Learning to navigate life outside of that military structure happens gradually. Allow yourself the time and space to adjust. Try not to place too much pressure on yourself to work it all out straight away, the weight of your own expectations, and those of your loved ones, can be a heavy burden to carry.

Get support

It can be difficult even just admitting that you might need help. Veterans are usually very good at masking their feelings – vulnerability is seen as a sign of weakness after all and you’ve been trained not to show emotion. You don’t want to be a burden on anyone, which can make it even harder to accept help when you need it. But reaching out and finding the right support is essential.

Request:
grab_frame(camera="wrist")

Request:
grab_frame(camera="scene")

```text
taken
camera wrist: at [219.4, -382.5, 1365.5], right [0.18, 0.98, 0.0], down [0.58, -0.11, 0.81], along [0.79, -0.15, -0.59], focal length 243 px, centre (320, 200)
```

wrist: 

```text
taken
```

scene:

I regularly work with veterans and their families, to help them process these big changes and find their mission again. Accepting that complex emotions are just a natural part of our human experience, and not something to be controlled or feared, is a big part of that. They are in fact our signposts, our canary in the coal mine. They are our clearest guide as to what is going on inside our minds.

This homecoming is not the end of your story. The rest of your life is still ahead of you and there is so much more for you to do and contribute to the world. And it is absolutely possible that you can once more feel a sense of pride and purpose, and start enjoying your life again. This is just the beginning.